On the surface, Ching‐hua yuan seems to celebrate full‐heartedly the traditional value systems it has inherited; in reality it subtly re‐evaluates the questionable aspects of them. A work so traditional yet anti‐traditional, so conventional yet anti‐conventional, certainly deserves the multi‐dimensional interpretation of the Menippean approach. Frye's theories of the analytic, dissecting power of the anatomy helps us understand that the satire in Ching‐hua yuan is of a higher intellectual level whose aim is to parody on pedants and bigots with their own jargon. Bakhtin's theories of the carnival humor and reduced laughter of the menippea enable us to realize the experimental fantasticality and adventurism of Ching‐hua yuan and its acceptance of traditional values with reservations. Payne's anti‐establishment theories that deny the possibility of any absolute standard allow us to doubt if Li Ju‐chen is really sustaining the Confucian ideals he himself seemingly supports. Kirk's observation that Menippean satire ridicules both glorious philosophies and glorious religions reminds us immediately of Li Ju‐chen's commentary on those Confucian, Taoist, and Buddhist doctrines that have been complacently practiced too long in Chinese society. Kristeva's concept of intertextuality that explains the ambivalent phenomena of Menippean discourse further illustrates Li Ju‐chen's attitude toward classical texts and legendary myths.

In full, Ching‐hua yuan exhibits a great enough amount of Menippean characteristics: mixed form of traditional Chinese genres and styles, pedantry maddened by the Confucian ideology, encyclopedic dimension and miscellaneous subjects, the other‐world vs. present‐world structure, parody on classical clichés, extensive allusions and intertextuality, sexual roles reversal, pedantic display and irrelevant digressions, humorous jokes and laughters, and many others. All these characteristics in total make Ching‐hua yuan a Chinese version of Menippean satire.

To apply Frye's Menippean theories to Ching‐hua yuan, we find that the whole book of Ching‐hua yuan is a symposium of texts, books, ideas, traditions, philosophies, and ideologies. It is also one of the most critical and comprehensive surveys of traditional and contemporary Chinese culture ever found in Chinese fictional narratives. Following Bakhtin's central idea of the dialogical imagination, Ching‐hua yuan represents a literary work depicting the traditional Confucian ethical‐hierarchical ideology that is on the verge of disintegration. Two decades immediately after the publication of Ching‐hua yuan, the Ch'ing dynasty encounters the decadence and then the breakdown of a national myth which has been maintained for over two thousand years as the absolute truth and the totality of human experiences. The defects and blindspots of Chinese philosophy have never been so seriously highlighted and so comically derided before Ching‐hua yuan. Critics have been so puzzled by Li Ju‐chen's half‐serious and half‐playful manner that they tend to more or less misconstrue his intention, because his style of writing and his themes of ideological concern are unrecognized in Chinese literature. Like his predecessor Wu Ching‐tzu in Ju‐lin wai‐shih, he is paradoxically endorsing and challenging at the same time the Chinese cultural tradition, only in a much more fabulous and farcical manner. By inspiring more meaningful relevant insights and by accommodating many of the diverse critical opinions, the Menippean interpretation makes Ching‐hua yuan a much more fully and richly appreciated work of literature.

Notes

  1. For studies on the utopian or dystopian elements in Ching‐hua yuan and in Chinese literature, see Wang Huang Pi‐twan, Yang Hsiao‐ting, Koon‐ki Tommy Ho, Chang Hui‐chuan, Terry siu‐han Yip, and others.

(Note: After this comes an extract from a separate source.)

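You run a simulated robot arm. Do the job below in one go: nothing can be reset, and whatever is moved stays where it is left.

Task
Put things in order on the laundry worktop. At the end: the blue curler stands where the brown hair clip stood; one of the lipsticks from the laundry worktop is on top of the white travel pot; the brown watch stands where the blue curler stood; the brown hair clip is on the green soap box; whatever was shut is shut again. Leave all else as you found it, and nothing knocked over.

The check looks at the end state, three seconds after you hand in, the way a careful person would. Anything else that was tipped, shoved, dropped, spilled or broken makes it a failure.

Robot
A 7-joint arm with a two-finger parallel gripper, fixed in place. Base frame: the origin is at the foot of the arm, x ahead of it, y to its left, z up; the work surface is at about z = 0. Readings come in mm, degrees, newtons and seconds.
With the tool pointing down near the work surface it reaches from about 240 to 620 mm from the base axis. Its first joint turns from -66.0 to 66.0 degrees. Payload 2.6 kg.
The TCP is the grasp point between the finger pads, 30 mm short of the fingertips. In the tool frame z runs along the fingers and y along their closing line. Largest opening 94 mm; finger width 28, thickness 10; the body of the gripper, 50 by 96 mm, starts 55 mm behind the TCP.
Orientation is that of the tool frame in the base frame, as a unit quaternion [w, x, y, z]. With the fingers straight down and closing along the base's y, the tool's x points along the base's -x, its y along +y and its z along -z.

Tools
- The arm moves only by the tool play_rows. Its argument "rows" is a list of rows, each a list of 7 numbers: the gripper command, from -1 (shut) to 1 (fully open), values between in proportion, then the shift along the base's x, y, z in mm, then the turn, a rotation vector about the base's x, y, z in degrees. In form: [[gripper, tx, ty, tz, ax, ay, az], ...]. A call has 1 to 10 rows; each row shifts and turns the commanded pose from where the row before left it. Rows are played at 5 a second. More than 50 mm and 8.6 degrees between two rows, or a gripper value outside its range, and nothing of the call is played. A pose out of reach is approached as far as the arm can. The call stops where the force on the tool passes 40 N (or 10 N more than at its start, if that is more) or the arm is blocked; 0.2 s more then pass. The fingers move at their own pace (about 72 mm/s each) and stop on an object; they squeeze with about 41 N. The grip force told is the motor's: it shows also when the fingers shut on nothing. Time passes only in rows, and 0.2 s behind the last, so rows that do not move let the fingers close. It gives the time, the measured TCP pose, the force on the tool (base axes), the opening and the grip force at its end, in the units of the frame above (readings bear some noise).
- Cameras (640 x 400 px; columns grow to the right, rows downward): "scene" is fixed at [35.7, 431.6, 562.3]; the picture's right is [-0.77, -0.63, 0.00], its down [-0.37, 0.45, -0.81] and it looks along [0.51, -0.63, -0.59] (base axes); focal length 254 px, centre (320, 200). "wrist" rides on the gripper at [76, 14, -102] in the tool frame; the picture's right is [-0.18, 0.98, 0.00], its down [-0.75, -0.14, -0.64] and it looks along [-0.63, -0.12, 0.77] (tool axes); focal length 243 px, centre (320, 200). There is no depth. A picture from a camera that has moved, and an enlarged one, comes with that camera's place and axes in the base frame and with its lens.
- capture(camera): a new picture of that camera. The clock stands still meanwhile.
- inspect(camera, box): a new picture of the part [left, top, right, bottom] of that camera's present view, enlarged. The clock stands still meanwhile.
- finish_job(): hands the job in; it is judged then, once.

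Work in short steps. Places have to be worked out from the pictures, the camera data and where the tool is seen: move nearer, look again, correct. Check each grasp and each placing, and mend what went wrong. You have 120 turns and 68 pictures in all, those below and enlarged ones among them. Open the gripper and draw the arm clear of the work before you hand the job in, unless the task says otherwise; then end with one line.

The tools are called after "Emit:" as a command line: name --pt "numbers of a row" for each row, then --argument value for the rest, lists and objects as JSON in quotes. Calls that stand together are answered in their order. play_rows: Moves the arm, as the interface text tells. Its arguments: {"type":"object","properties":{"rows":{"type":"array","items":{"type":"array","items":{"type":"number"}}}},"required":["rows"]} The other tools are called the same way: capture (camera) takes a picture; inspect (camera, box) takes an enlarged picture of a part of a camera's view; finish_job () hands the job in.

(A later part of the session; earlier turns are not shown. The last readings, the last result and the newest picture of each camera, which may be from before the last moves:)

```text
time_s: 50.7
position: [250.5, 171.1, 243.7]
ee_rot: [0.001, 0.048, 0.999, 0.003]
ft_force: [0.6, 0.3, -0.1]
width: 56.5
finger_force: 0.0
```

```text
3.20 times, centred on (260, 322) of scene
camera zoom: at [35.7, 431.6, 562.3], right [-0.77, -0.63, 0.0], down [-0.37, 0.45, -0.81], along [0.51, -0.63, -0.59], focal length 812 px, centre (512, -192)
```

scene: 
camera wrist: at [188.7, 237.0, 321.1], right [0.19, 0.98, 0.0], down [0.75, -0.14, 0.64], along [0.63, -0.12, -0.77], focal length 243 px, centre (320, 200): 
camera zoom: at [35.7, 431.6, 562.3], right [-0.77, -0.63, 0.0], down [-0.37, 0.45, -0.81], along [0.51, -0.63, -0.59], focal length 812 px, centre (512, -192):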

  2. Almost all critical studies on Ching‐hua yuan mention the celebrated Country of Women episode, but by and large they treat the subject as a political issue of women's liberation, seeing the Country as a paradise where women are finally able to get a revenge on what men had tortured them before. For more advanced studies on the feminist topic of Ching‐hua yuan, see Hu Shih, Pao Chia‐lin, Sharon Hou, Lai Fang‐ling, Frederick P. Brandauer, Chang Hsiao‐hung, Cheng Ming‐li, and Li Yu‐hsing.

  3. The manner of reading Ching‐hua yuan as political allegory or political satire still occupies the position of a major critical school in traditional literary criticism, especially in the hands of some old‐fashioned critics of the early Republican era and of Mainland China.

  4. Kao's book, Li Ju‐chen, developed from her Ph. D. dissertation, “Allegory and Satire in Li Ju‐chen's Ching‐hua yuan” (U of California, 1977), contains an exhaustive research of extant critical studies and an extensive annotated bibliography.